**SET EXERCISE:** Report, as a bare number, how many lines contain the string "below".

**GIVEN DATA:**
□ □ □ □
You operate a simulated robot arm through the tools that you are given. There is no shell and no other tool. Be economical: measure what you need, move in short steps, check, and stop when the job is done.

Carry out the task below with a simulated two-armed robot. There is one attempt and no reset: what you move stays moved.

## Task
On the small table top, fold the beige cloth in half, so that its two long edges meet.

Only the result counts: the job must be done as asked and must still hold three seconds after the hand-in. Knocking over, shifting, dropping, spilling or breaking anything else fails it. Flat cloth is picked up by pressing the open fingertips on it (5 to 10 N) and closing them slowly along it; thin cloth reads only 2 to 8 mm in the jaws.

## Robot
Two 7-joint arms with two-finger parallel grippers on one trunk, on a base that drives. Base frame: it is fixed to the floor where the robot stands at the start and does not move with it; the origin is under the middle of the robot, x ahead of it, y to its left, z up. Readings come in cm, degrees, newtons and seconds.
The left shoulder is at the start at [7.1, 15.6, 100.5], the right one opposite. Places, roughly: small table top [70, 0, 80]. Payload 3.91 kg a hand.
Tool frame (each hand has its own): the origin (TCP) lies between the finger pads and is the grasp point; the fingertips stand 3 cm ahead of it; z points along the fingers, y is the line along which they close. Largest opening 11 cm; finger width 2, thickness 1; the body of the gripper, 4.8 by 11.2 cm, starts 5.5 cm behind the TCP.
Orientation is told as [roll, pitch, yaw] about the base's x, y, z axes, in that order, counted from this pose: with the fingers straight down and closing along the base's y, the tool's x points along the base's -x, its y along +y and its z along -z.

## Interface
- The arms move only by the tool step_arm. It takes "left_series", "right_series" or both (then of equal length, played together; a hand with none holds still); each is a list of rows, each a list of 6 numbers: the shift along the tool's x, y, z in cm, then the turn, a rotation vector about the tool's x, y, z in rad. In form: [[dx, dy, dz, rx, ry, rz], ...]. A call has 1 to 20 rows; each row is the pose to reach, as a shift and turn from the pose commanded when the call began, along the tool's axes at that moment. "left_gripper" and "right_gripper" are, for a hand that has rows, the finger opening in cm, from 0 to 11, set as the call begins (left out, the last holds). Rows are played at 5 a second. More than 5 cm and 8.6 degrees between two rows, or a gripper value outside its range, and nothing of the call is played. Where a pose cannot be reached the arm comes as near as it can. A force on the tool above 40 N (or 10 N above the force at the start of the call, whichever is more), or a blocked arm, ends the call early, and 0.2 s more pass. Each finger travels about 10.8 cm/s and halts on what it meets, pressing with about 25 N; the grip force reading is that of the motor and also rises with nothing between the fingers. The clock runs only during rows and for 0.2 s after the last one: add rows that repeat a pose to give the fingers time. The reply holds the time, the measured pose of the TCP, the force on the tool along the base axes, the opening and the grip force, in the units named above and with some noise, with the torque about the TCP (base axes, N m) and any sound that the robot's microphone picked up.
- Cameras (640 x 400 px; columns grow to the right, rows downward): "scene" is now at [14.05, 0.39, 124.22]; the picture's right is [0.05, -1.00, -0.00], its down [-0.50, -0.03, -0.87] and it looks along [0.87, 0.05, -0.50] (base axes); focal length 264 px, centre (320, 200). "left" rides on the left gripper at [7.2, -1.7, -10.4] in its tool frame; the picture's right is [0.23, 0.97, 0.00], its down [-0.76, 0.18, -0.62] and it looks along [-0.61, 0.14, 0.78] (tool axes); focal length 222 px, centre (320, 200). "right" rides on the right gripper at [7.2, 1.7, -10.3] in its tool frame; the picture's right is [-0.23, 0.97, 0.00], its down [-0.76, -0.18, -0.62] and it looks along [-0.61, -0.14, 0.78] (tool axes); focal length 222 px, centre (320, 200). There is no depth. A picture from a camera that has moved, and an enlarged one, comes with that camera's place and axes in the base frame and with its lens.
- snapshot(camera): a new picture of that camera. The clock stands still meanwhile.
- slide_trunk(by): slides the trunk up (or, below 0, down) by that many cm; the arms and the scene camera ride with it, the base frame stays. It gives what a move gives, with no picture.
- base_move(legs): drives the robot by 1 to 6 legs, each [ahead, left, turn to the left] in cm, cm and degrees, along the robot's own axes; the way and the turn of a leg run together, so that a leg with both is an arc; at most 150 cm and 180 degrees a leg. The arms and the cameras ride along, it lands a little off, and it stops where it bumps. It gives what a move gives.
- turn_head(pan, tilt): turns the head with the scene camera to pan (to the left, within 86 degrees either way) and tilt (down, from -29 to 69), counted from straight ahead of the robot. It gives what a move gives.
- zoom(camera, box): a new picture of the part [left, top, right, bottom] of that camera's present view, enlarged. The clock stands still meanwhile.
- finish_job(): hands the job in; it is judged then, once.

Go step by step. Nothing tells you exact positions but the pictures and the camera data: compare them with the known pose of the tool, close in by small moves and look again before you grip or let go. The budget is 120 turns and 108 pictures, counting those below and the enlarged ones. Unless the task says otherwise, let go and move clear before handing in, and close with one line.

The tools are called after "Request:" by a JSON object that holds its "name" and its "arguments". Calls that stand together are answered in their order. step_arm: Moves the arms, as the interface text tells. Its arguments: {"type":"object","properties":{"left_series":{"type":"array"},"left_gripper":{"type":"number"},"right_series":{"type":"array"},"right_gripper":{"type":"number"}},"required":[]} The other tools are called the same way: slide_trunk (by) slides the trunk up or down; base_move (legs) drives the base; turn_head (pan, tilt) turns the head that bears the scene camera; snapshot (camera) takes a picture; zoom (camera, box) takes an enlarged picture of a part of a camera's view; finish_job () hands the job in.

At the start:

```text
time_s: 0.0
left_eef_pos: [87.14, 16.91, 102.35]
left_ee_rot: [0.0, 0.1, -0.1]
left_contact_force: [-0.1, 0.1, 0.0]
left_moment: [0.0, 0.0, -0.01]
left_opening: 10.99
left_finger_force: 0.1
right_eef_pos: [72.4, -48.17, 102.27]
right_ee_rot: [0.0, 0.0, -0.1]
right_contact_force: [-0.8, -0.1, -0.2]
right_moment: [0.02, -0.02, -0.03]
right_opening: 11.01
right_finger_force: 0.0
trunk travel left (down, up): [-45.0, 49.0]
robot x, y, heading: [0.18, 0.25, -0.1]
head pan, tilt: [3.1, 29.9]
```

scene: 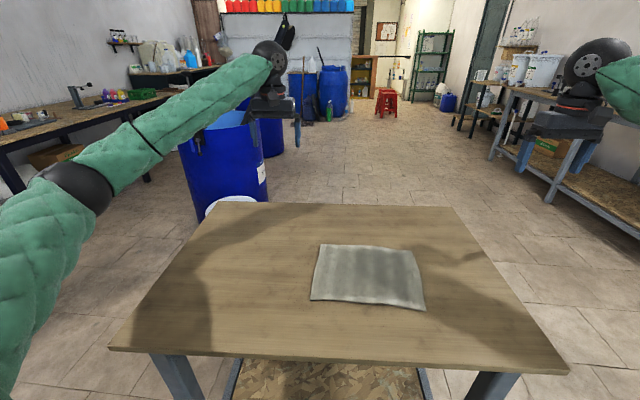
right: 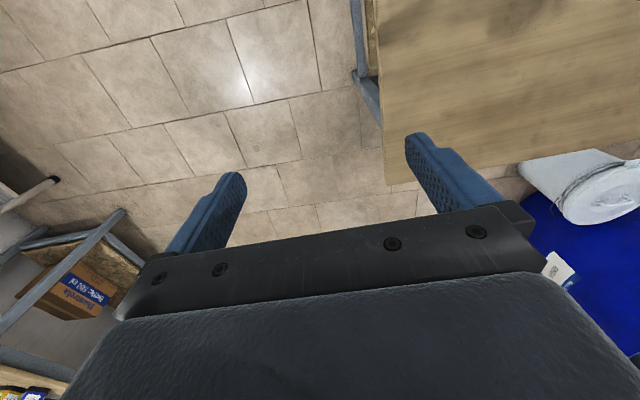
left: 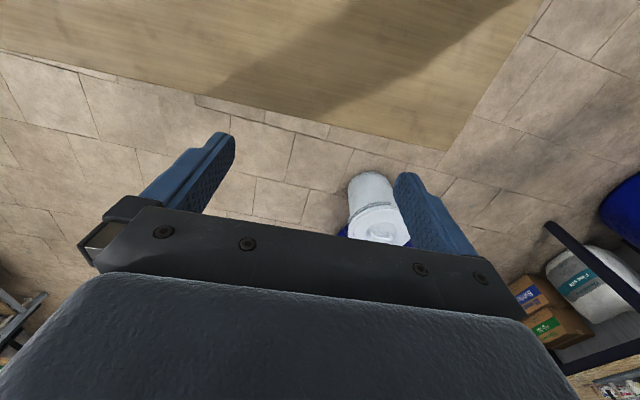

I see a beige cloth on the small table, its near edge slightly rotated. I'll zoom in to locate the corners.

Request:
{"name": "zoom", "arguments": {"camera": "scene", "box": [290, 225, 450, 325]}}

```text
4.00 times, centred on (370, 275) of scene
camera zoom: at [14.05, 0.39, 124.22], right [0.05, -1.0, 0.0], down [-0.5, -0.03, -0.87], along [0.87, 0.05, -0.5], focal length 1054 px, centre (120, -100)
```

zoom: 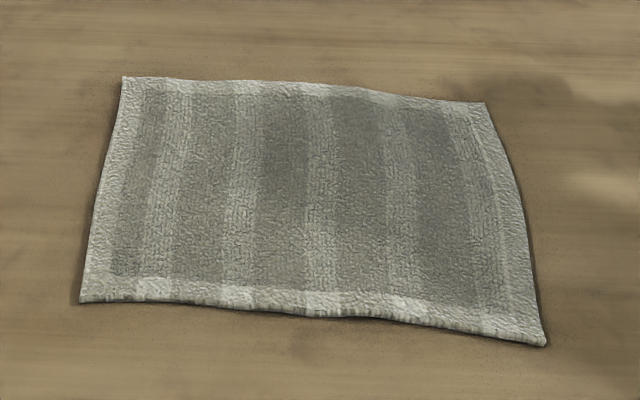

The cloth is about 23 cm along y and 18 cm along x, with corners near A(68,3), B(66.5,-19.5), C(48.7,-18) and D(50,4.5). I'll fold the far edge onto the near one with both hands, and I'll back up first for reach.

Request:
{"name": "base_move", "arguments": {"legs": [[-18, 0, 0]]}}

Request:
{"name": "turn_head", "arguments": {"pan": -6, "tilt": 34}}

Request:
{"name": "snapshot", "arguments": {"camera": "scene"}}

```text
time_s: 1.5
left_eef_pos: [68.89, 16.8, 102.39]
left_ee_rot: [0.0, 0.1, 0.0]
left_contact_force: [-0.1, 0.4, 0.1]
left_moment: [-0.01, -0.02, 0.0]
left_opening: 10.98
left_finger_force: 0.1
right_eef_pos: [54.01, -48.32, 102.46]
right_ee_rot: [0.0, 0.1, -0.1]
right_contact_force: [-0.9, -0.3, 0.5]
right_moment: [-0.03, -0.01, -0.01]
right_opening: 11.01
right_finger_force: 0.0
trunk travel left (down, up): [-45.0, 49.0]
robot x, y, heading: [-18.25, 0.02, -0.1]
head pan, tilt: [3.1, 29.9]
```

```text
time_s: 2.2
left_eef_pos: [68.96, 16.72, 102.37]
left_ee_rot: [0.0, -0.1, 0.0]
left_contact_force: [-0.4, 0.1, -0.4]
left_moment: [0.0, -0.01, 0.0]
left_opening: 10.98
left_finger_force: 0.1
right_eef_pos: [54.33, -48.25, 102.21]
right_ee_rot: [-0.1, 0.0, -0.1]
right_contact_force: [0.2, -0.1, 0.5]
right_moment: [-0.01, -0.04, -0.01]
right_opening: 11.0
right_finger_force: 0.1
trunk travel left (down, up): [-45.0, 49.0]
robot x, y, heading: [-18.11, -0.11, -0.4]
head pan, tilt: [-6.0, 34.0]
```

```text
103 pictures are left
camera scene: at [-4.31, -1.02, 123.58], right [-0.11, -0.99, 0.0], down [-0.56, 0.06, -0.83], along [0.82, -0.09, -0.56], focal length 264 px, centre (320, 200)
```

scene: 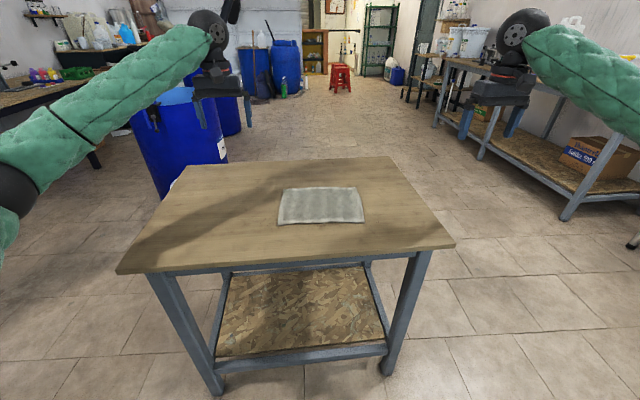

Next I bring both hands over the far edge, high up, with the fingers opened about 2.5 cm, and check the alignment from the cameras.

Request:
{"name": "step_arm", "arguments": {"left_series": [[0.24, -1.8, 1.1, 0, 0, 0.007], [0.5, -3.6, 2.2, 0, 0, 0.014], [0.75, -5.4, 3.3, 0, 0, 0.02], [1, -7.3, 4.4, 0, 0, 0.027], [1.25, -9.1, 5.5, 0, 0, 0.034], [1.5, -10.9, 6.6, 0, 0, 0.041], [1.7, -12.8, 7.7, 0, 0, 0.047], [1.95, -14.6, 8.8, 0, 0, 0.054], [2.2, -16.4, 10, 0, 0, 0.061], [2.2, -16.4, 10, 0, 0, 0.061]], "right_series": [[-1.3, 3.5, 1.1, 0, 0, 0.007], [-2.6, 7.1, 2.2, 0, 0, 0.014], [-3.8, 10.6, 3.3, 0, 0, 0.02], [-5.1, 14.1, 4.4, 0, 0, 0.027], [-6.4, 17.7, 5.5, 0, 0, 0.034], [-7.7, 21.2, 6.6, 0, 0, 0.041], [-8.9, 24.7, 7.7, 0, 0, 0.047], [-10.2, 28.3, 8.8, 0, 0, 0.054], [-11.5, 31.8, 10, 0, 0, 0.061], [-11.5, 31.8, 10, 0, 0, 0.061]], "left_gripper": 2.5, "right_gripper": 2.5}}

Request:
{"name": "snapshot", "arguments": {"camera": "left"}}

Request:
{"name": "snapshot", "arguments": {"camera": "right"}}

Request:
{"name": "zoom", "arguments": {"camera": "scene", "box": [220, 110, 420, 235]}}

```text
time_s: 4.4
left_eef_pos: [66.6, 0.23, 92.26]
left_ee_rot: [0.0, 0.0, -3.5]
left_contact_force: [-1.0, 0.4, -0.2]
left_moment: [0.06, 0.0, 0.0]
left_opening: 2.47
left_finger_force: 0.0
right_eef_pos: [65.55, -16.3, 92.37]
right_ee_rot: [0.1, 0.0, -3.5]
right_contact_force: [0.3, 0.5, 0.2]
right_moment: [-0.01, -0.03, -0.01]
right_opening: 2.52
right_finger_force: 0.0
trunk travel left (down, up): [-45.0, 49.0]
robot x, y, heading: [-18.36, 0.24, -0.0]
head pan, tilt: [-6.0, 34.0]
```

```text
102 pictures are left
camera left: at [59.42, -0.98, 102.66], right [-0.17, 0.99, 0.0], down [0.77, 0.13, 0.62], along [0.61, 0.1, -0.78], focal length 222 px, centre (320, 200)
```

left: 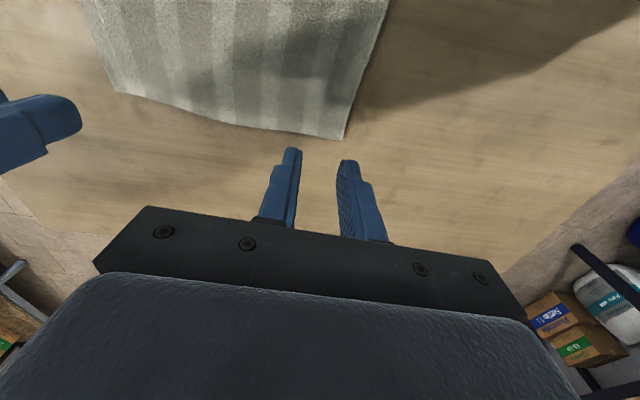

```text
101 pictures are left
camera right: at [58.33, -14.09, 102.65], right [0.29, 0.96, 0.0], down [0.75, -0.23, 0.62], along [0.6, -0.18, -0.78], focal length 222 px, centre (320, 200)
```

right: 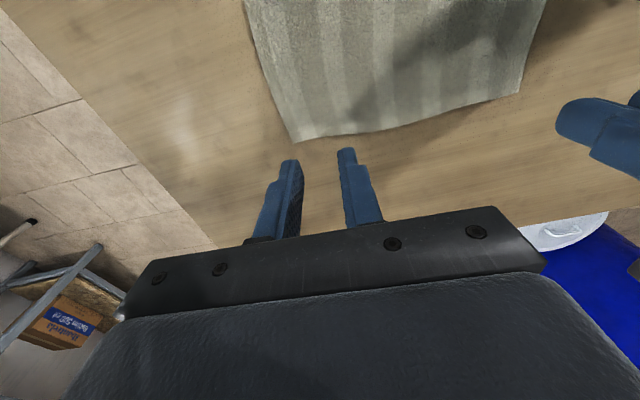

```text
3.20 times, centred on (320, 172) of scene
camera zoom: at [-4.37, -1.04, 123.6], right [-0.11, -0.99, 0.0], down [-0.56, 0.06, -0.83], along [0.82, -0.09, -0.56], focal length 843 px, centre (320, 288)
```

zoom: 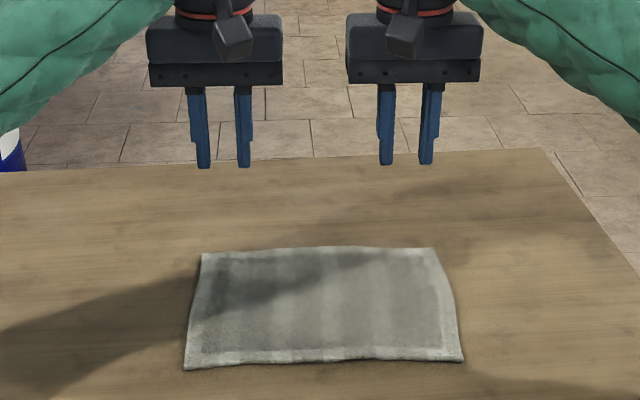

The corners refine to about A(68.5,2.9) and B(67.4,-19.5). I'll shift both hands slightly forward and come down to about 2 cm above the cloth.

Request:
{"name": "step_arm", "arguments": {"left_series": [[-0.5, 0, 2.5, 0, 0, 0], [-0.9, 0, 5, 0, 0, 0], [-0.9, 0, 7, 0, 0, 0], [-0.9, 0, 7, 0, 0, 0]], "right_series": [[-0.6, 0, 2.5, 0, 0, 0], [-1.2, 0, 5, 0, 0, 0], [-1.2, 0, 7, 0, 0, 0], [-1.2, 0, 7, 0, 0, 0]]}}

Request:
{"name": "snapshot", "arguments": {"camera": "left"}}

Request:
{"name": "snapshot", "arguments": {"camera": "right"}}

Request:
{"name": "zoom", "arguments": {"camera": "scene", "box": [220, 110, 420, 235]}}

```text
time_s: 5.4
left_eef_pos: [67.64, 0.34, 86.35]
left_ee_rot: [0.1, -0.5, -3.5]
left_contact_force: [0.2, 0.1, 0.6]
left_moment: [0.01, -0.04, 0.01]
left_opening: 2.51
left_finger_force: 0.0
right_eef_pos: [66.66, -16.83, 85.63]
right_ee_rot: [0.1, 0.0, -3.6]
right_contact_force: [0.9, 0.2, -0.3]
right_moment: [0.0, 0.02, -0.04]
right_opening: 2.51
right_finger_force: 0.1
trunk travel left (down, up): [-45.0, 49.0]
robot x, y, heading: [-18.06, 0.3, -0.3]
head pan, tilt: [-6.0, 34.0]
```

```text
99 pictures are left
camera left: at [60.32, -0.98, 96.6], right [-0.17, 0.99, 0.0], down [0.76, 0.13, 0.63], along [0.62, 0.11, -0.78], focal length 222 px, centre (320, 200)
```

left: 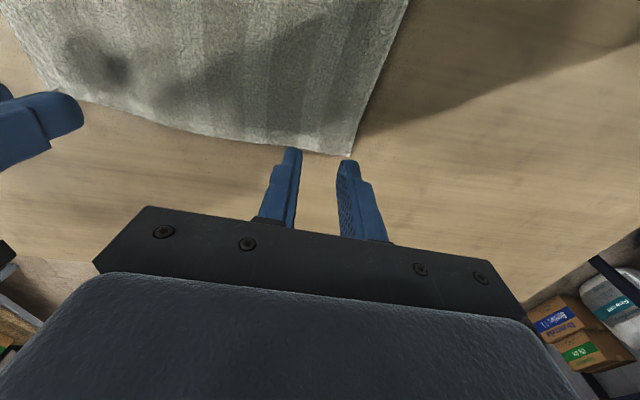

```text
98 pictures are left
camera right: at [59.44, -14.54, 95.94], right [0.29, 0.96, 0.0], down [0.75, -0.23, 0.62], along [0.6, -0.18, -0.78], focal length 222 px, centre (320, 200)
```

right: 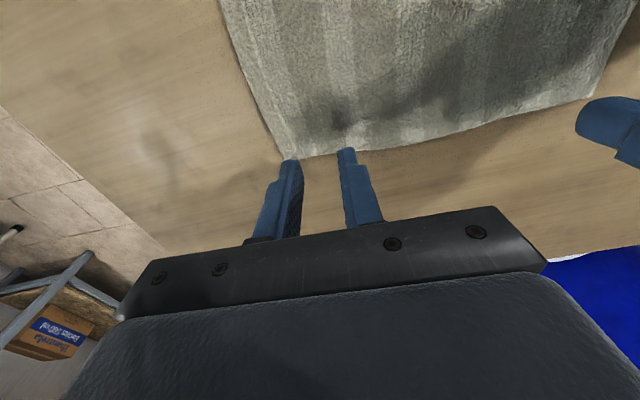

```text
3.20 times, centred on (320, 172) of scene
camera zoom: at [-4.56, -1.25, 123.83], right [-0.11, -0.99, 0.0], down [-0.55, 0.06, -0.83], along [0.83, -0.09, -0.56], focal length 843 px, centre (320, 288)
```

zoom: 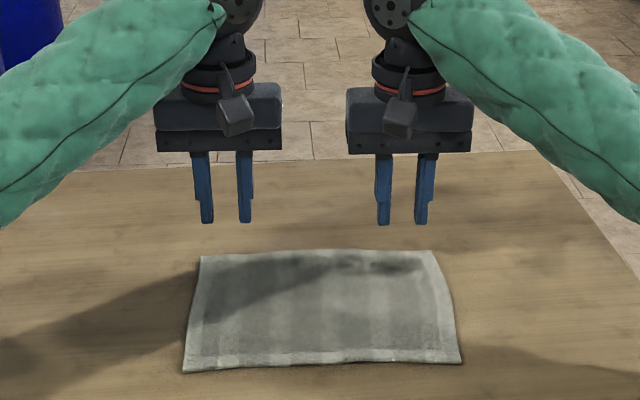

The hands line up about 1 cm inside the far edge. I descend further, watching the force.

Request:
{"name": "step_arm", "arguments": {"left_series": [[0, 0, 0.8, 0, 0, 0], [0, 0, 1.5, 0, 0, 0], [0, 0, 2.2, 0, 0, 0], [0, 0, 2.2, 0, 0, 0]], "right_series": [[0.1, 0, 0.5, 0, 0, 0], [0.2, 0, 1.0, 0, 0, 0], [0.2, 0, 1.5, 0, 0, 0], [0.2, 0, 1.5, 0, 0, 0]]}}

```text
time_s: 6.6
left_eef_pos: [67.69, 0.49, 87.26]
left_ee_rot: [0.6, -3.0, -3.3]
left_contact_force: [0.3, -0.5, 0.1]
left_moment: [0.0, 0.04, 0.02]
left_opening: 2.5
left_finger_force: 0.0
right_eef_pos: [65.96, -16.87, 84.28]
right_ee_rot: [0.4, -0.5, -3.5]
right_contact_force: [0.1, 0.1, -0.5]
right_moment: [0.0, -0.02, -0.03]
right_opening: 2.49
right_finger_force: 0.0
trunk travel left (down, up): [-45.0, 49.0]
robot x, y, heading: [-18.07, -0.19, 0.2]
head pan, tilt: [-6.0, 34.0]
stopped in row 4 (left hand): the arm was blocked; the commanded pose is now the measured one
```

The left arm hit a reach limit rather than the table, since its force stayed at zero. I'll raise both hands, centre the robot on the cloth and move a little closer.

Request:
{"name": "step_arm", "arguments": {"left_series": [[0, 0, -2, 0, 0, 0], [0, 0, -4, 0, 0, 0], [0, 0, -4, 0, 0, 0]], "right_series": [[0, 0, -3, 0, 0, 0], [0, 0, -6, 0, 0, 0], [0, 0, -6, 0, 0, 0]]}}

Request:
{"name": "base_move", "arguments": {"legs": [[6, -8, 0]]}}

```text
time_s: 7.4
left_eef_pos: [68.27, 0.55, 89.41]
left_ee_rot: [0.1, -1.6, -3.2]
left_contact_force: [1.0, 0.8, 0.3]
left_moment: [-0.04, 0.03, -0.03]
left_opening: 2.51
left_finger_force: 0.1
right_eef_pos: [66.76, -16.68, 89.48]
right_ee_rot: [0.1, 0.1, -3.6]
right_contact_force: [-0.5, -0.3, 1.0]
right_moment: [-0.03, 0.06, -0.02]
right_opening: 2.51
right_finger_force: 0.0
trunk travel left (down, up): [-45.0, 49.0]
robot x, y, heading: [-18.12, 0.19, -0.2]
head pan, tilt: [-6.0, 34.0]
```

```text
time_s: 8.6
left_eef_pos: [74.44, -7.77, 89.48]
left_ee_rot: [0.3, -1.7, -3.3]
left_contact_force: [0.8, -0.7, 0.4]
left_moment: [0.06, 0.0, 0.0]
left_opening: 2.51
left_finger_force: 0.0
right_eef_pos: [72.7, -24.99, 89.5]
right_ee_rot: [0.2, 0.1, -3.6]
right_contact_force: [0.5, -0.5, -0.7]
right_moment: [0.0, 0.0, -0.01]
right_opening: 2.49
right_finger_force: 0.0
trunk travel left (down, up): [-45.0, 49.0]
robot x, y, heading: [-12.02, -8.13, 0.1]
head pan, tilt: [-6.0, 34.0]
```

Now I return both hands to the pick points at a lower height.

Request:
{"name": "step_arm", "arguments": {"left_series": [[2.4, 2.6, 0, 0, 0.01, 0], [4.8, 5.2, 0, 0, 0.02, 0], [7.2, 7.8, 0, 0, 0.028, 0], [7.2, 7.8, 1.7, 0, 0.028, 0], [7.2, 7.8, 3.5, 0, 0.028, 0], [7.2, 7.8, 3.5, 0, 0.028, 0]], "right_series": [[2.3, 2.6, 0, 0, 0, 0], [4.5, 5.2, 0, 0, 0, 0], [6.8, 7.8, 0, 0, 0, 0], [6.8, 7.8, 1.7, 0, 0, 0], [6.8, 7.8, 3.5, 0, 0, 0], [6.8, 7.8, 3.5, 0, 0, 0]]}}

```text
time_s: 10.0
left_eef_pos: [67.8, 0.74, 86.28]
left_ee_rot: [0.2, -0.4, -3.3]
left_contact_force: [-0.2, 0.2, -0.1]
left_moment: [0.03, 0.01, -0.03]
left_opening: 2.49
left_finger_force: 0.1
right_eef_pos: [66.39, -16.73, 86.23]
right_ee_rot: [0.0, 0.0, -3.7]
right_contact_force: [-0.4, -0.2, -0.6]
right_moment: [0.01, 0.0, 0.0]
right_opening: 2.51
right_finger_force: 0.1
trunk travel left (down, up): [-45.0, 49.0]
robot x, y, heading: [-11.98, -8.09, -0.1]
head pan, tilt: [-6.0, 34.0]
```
□ □ □ □
**TASK ANSWER:** 3